We prepared lymphocyte suspensions of LN and spleen from 6-wk-old DO11.10 OVA TCR transgenic mice and age-matched C57BL/6 Thy1.1 mice. The DO11.10 T cells have a naive phenotype, whereas the C57BL/6 Thy1.1 T cells, which are a mix of naive and memory cells, served as internal standards. 5 × 107 DO11.10 lymphocytes and an equal number of C57BL/6 Thy1.1 lymphocytes were transferred intravenously into each NOD mouse. 2 h later, mice were killed and lymphocyte suspensions from PLN, PP, MLN, spleen, and blood were stained with 2 μg/ml FITC-anti–OVA TCR (KJ1–26) and 0.5 μg/ml PE–anti-Thy1.1 mAbs; donor DO11.10 naive T cells (OVA TCR+) and internal standard C57BL/6 T cells (Thy1.1+) were detected by flow cytometry as described earlier in Materials and Methods. Frozen sections of lung stained with 4 μg/ml FITC-KJ1–26 and 2 μg/ml PE–anti-Thy1.1 mAbs were examined by confocal microscopy for DO11.10 and internal standard T cells in BALT. Data are expressed as the ratio of OVA TCR+ (naive)/Thy1.1+ (internal standard) T cells in BALT, PLN, PP, MLN, and blood normalized for their ratio in the spleen.

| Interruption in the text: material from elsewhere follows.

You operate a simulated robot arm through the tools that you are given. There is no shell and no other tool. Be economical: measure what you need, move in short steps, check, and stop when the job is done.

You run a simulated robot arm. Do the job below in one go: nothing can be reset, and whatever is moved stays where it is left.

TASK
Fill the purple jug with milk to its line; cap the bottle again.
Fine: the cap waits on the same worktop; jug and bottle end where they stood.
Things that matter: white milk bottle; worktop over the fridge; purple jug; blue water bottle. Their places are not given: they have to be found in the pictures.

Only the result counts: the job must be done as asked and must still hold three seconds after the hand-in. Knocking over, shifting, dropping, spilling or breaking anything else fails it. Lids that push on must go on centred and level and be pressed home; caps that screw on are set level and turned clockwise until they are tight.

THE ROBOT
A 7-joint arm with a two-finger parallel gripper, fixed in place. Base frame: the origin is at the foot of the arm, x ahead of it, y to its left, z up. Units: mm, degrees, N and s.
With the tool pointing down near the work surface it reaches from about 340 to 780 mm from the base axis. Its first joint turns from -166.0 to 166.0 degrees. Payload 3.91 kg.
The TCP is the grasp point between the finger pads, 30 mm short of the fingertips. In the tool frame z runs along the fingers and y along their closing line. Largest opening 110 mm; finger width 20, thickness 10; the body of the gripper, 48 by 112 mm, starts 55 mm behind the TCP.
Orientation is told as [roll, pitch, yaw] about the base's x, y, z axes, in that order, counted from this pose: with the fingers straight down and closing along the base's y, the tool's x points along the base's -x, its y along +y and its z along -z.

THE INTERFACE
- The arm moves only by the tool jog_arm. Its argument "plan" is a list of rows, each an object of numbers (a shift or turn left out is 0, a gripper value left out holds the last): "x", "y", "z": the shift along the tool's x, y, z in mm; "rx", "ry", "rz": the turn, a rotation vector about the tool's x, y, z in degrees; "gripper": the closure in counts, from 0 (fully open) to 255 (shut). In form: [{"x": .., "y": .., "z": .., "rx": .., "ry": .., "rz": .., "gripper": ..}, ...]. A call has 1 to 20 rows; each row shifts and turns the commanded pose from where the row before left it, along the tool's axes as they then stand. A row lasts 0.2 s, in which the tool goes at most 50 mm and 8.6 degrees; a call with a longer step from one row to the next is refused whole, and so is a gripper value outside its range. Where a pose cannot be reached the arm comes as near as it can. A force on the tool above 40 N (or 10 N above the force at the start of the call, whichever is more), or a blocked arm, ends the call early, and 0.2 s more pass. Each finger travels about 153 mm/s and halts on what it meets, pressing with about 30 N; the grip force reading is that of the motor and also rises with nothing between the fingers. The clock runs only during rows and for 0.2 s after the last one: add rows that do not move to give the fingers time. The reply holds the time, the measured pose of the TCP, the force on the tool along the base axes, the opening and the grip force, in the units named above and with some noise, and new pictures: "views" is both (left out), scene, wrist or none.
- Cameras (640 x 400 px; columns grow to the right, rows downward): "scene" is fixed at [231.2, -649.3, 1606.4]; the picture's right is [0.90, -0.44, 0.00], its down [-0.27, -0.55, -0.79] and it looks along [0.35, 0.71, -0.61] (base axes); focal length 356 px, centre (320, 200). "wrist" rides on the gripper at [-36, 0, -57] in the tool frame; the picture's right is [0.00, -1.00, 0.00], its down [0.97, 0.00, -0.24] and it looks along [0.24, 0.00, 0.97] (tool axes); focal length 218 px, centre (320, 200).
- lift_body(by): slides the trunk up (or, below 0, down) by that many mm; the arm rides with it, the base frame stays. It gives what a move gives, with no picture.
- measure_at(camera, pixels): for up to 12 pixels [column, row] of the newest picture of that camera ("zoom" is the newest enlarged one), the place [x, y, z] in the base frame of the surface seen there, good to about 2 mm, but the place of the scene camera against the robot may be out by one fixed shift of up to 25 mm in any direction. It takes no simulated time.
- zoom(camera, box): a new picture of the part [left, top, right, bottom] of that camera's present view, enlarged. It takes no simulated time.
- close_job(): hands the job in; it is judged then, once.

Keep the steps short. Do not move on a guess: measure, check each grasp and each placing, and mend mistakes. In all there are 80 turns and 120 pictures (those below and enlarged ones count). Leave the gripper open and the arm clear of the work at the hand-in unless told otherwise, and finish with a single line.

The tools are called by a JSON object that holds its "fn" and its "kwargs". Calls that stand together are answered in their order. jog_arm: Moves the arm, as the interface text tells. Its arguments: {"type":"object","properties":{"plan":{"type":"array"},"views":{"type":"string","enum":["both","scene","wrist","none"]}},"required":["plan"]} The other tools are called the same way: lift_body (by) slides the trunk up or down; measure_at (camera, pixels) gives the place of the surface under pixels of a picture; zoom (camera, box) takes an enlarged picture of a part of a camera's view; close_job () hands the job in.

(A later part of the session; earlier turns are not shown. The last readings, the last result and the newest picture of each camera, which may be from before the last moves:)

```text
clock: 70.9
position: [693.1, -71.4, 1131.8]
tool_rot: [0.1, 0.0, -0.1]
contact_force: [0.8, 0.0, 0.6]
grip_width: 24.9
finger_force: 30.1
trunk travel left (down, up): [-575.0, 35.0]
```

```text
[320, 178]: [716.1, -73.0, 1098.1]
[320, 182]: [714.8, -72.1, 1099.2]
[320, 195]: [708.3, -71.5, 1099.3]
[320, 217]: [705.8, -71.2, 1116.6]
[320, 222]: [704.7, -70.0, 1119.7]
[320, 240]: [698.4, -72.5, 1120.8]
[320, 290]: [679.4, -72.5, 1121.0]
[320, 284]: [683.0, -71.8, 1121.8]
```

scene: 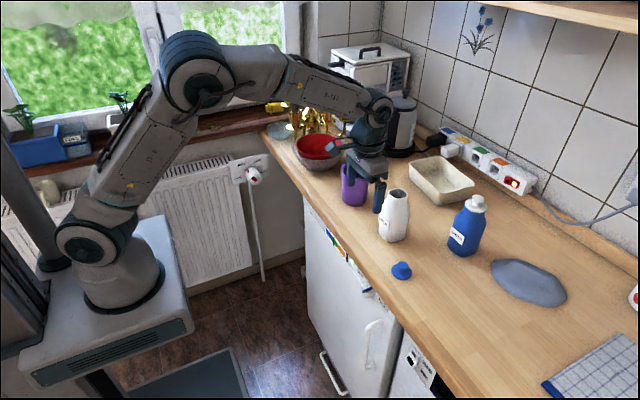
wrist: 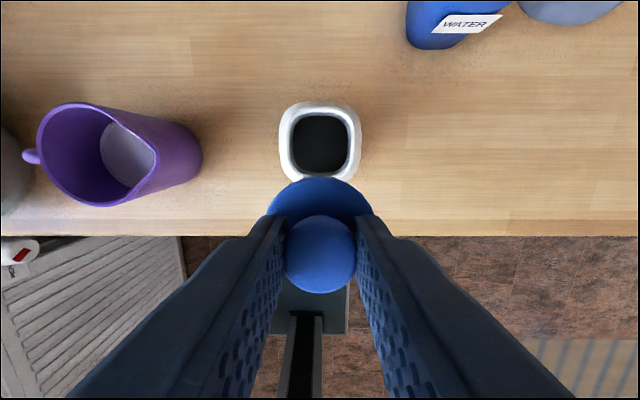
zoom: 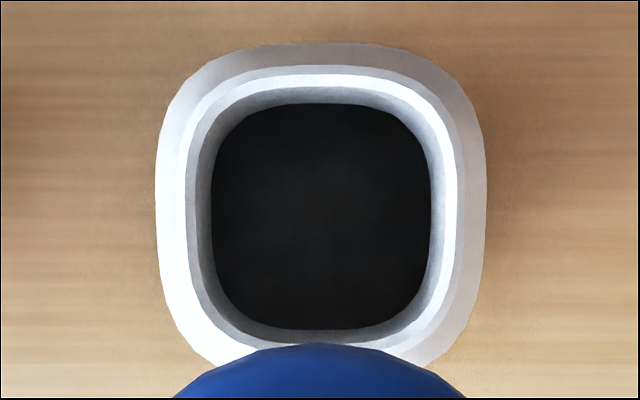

To evaluate the roles of PNAd, α4, and VCAM-1 in the homing of total T cells, naive T cells, and B cells to BALT, 5 × 107 lymphocytes from 6-wk-old DO11.10 mice (KJ1–26+ naive T cells, IgMa+ B cells) or 19-mo-old C57BL/6 Thy1.1 mice were transferred intravenously into NOD host mice; as described earlier in Materials and Methods, the host mice were treated with anti-PNAd or anti–VCAM-1 mAb, or the donor cells with anti-α4 mAb, before the transfer. Host mice were killed and their lymphoid tissues were stained with a FITC-conjugated mAb against OVA TCR, IgMa, or Thy 1.1, and evaluated as described earlier in Materials and Methods. The results for the specific mAb treatment are presented as percent homing of the control mAb treatment.
Data are given as mean ± SE for each group. One-way analysis of variance (ANOVA) was used for statistical analysis unless otherwise indicated. P < 0.05 is considered to be statistically significant.